Doctor Who is, moreover, in undoubted need of a shake-up. Capaldi was good value in the part, with his very 'Whovian' eyebrows and high-octane grumpiness. The problem was that the show has lately been overseen by the wayward Stephen Moffat, whose scripts were cheerful exercises in defying logic.

You'll know Moffat from his other big hit, Sherlock. You'll also know that, as Sherlock became more successful, the writing descended into a proper load of old Watsons. The nadir was the Christmas 2016-2017 comeback series which culminated in an episode in which Sherlock's antagonist - his estranged sister Eurus - was introduced as a panic-stricken child on a plummeting airliner. The 'twist' was that the crashing plane was a metaphor for her unprocessed anger and madness. This was a barking contrivance that put everyone off Sherlock. On Doctor Who, Moffat was just as wayward - as evidenced by his sign-off episode last Christmas in which Capaldi's Doctor teamed up with a rogue Dalek named Dusty (obviously) to bring about the famous World War I Christmas truce between British and German soldiers.

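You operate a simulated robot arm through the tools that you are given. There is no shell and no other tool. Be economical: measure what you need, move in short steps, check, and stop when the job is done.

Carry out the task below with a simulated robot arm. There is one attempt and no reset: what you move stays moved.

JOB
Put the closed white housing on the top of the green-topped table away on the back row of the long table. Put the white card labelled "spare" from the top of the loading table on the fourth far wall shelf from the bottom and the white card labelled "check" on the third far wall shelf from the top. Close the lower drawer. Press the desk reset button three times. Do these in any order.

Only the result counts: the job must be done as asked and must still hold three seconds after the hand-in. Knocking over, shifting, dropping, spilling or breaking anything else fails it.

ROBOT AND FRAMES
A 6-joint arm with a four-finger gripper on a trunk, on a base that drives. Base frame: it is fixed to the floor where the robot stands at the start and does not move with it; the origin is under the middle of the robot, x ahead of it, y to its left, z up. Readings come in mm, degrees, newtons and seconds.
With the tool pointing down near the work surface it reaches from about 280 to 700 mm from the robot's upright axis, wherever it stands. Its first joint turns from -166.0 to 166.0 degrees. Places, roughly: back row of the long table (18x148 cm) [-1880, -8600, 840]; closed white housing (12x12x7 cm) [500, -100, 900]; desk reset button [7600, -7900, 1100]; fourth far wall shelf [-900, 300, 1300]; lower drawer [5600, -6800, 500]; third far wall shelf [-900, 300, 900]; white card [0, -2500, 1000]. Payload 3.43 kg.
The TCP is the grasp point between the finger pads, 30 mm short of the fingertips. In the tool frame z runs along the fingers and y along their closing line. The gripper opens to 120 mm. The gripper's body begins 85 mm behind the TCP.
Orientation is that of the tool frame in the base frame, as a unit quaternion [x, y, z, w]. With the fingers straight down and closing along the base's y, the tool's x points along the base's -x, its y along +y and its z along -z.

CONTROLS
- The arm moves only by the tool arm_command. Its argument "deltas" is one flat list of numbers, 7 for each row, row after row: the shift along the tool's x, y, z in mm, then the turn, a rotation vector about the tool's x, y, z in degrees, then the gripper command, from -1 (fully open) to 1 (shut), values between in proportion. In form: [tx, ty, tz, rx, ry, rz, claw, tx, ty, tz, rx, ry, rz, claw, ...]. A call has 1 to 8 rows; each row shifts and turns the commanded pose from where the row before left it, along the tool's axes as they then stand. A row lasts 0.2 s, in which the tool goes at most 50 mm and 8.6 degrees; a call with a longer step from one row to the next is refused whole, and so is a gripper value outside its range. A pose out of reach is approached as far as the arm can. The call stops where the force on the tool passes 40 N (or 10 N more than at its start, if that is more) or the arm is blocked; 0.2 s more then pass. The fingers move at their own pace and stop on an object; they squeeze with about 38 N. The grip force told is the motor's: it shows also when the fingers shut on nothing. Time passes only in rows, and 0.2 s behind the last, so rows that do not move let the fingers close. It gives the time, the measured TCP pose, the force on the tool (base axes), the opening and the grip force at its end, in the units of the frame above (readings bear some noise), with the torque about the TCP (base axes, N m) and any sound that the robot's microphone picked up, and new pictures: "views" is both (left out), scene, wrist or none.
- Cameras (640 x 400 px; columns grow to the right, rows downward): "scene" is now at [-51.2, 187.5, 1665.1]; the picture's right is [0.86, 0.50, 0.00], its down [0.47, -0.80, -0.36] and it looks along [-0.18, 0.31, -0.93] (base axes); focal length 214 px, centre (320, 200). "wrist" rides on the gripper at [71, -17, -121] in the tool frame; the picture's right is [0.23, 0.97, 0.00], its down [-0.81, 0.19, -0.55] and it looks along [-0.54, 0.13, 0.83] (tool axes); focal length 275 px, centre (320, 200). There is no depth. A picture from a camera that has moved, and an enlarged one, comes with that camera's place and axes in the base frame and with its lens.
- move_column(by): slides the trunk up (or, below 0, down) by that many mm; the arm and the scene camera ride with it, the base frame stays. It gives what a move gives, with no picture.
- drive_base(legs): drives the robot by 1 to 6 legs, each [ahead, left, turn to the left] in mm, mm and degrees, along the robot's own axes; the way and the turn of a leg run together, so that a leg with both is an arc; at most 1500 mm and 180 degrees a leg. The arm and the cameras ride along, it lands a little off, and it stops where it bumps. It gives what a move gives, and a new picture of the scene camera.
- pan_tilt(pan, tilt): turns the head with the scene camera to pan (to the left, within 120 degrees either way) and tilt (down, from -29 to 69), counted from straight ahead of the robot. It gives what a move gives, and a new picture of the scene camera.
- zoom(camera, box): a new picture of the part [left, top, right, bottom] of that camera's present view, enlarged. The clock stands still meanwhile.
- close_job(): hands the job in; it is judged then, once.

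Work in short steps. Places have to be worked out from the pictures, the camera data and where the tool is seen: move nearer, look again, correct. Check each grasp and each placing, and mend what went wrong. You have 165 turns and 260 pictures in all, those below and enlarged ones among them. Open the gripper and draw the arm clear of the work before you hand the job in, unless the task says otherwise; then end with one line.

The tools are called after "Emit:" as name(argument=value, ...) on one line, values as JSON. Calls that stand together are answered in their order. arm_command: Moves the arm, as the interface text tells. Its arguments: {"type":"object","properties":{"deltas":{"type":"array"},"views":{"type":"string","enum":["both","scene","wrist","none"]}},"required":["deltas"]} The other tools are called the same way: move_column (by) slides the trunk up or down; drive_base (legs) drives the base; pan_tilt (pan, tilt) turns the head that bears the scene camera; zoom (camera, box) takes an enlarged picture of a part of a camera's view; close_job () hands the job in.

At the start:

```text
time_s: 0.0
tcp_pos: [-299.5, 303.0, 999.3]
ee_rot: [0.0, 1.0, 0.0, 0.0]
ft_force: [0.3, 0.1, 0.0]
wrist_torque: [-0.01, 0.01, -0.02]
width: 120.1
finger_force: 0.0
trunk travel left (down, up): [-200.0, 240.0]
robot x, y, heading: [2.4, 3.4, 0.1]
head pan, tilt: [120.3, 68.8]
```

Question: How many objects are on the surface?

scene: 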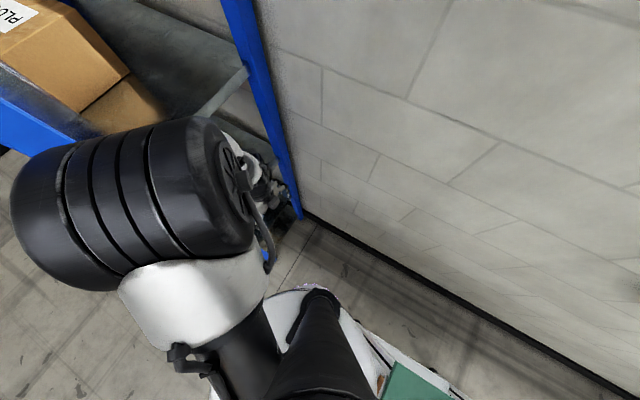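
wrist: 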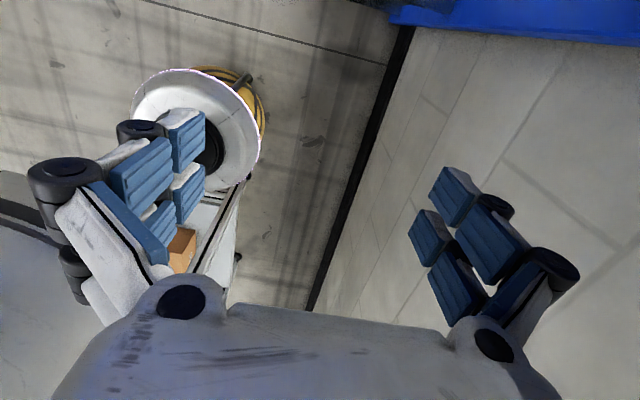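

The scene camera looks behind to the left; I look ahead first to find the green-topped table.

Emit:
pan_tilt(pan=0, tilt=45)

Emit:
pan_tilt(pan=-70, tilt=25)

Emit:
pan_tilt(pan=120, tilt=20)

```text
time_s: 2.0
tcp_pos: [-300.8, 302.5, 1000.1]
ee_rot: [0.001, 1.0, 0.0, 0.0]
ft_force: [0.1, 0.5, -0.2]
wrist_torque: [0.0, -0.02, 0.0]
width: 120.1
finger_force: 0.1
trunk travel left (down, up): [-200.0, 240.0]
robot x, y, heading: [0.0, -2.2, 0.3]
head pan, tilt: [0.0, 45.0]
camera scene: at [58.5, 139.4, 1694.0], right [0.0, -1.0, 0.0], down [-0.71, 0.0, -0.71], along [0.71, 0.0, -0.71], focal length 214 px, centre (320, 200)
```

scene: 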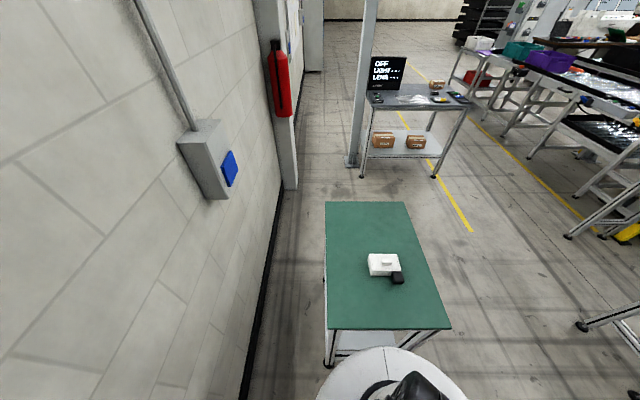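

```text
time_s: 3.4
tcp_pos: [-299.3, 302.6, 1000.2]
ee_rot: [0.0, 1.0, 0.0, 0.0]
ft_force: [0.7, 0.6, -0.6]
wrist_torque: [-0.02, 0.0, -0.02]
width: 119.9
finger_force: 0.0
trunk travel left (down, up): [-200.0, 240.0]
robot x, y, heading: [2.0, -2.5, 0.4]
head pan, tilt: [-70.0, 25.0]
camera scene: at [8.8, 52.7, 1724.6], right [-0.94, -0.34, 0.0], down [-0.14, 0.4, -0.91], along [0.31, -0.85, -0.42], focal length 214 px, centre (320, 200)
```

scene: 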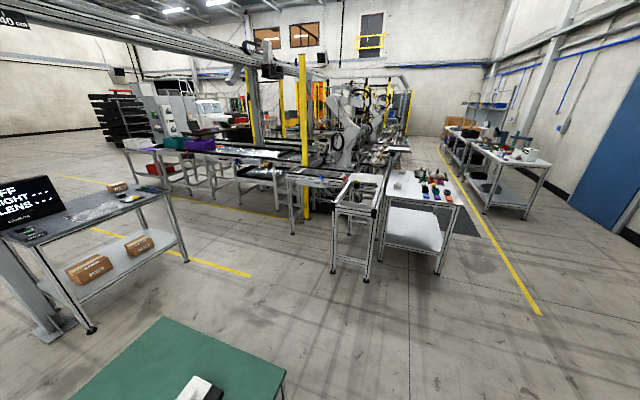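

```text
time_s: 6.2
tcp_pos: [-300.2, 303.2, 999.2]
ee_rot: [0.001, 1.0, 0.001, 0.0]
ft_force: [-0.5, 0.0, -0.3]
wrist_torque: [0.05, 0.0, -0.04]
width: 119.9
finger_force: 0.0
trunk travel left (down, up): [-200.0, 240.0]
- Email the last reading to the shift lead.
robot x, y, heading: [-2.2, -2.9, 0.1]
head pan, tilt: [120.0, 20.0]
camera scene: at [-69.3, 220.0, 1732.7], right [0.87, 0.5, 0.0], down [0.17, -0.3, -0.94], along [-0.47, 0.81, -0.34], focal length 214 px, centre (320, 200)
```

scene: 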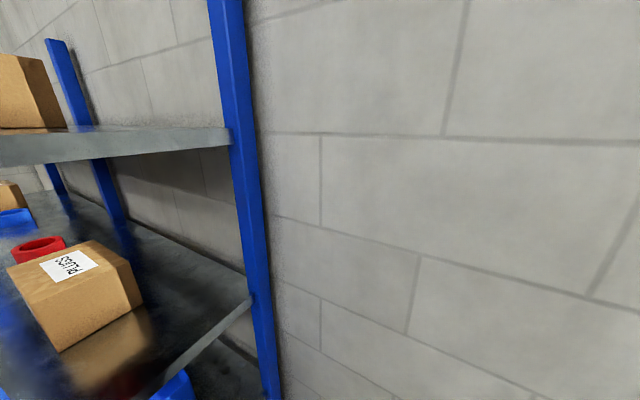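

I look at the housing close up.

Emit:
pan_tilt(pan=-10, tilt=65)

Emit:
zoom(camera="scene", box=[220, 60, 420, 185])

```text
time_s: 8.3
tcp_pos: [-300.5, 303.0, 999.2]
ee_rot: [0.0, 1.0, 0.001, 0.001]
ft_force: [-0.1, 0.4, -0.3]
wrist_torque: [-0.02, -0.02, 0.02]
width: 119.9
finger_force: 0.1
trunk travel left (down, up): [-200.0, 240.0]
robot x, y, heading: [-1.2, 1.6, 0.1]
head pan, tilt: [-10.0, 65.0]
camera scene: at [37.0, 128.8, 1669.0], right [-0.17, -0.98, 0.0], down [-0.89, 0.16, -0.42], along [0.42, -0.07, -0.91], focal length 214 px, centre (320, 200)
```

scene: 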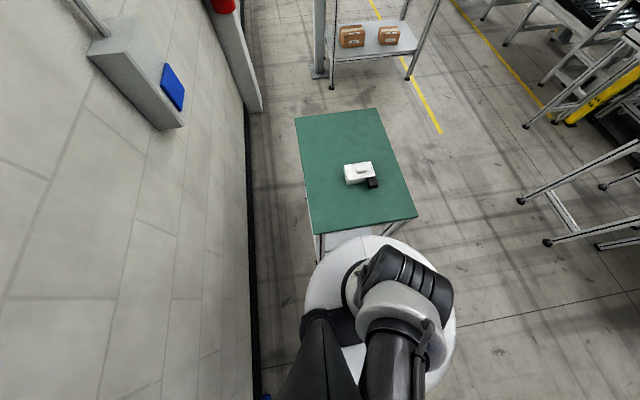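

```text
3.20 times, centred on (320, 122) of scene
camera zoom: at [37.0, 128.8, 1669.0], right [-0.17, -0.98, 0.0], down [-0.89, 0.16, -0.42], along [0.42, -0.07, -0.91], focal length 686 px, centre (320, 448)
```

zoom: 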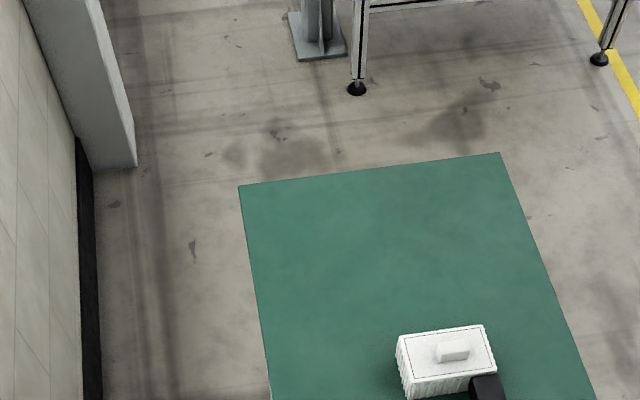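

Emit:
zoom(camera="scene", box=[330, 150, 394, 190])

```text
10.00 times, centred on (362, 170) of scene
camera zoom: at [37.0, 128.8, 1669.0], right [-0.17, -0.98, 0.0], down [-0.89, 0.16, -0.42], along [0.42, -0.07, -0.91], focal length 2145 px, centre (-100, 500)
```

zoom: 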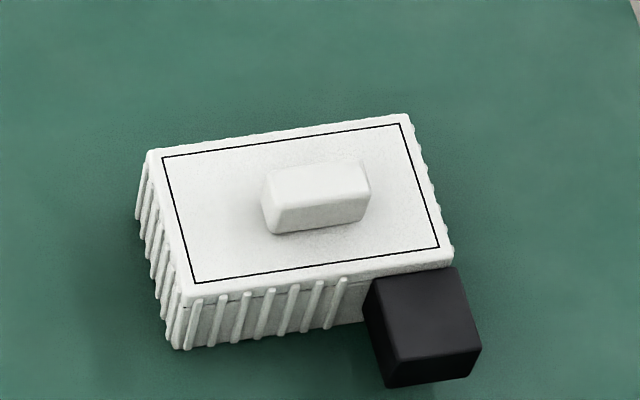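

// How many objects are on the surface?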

It doesn't make much sense written down - and even less on the screen. The high point was the final minutes in which Capaldi transformed into Whittaker. She got just one line - "brilliant!" delivered in her Yorkshire accent - but immediately brightened the episode.

The big positive as we count down to the new season, then, is that Moffat has left with Capaldi and Doctor Who is now in the hands of Chris Chibnall, writer and show-runner of Broadchurch, a show that could never be accused of gimmicks or failing to take its characters seriously. The BBC has moved Dr Who from its Saturday slot to early Sunday evening, and critics who were treated to a special screening of the first episode in Sheffield (where it is set) were enthusiastic. They praised Whittaker as a "breath of fresh air" and for bringing "energy, fizz and modernity to the role". Provided disgruntled Tardis-heads can get over Whittaker, rainbow braces and all, Dr Who's heroic break with the past might just be the start of a beautiful friendship.

Dr Who is back on BBC One, Sunday, October 7 at 6.45pm.